Headlining the middle Sound Control stage on the Friday night were London’s Apologies, I Have None – a band that both Colin and I have seen countless times but were no less looking forward to seeing again. They were the first band of MPF that I knew I’d be able to have a proper singalong to and I knew I wouldn’t be alone there either. If you’ve seen Apologies before then you’ll know that Josh isn’t shy about talking a lot in between songs and so Manchester was no different – including some fine Josh wisdom, ‘This is a song about stuff. People relate it stuff.’. They did manage to fit in several songs from their debut album London – with the likes of The 26 and Concrete Feet receiving massive crowd singalongs – plus Raging Through The Thick And Heavy Darkness Of A Bloodlust from the 2014 EP Black Everything.
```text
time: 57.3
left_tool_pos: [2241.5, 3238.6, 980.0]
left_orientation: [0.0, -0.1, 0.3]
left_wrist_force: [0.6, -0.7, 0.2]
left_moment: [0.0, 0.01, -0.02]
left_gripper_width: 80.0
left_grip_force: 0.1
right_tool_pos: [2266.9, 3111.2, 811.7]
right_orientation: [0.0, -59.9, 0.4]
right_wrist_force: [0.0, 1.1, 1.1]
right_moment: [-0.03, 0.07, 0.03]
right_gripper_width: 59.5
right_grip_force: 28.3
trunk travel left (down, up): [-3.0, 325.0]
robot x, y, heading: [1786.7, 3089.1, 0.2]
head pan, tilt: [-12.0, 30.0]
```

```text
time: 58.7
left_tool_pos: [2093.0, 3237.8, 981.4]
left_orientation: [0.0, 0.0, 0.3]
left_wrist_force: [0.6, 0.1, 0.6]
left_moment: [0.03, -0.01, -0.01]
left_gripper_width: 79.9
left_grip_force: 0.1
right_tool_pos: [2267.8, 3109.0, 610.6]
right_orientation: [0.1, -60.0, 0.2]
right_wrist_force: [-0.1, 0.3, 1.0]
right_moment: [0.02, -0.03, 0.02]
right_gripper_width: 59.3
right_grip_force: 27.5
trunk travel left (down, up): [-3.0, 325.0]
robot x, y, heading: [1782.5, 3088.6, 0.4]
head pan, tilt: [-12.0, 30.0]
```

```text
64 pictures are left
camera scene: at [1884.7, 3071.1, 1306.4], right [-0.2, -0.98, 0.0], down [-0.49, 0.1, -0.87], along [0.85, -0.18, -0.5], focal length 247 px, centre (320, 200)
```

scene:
We were also treated to two new songs, including Wraith from their new split with Luca Brasi, that sounded great. As amusing as Josh’s ramblings can be, it did mean that the band had to cut one song from their set which was a shame. Having seen Apologies several times before, I have to be honest and say that this wasn’t my favourite I’ve ever seen them, but I can’t deny that I had a great time singing along.
After Apologies, I Have None finished their set, Emma and I headed to Retro Bar for one of the after parties. When we arrived the bar was already full so we had to settle for a place at the back of the room with a very limited view. First up were a band from York named The Franceens who play an explosive style of garage punk rock. The three piece feature some lovely male/female dual vocals which gave the songs a bit of a fresh sound. Listening to them recorded rather than live there is a big feel of The Hives to them that I didn't pick up live. Live they seemed to play with a lot more intensity that I would have enjoyed to actually see live rather that spend most of the set with a very drunk gentleman's long hair constantly in my face.
Before Manchester Punk Festival Colin had got me listening to The Kimberly Steaks, a band that I jokingly like to refer to as ‘Scottish Green Day’. After seeing them live for the first time I can wholeheartedly say that they are so much more than that. In true pop punk style, the band played their whole set with almost no breaks – I think they might have stopped once! It was seamlessly brilliant and I’d love to see them again, well, tomorrow if I could. My only negative comment, which isn’t the band’s fault, is that it would have been great to see them earlier in the evening or the next day rather than as an after party band. Although it was great to have more bands playing after the main Sound Control event, Retro Bar is quite small in comparison and even when we rushed over after Apologies it was difficult to get a good spot.
Day two was done and we were more than ready for the third and final day of the Manchester Punk Festival.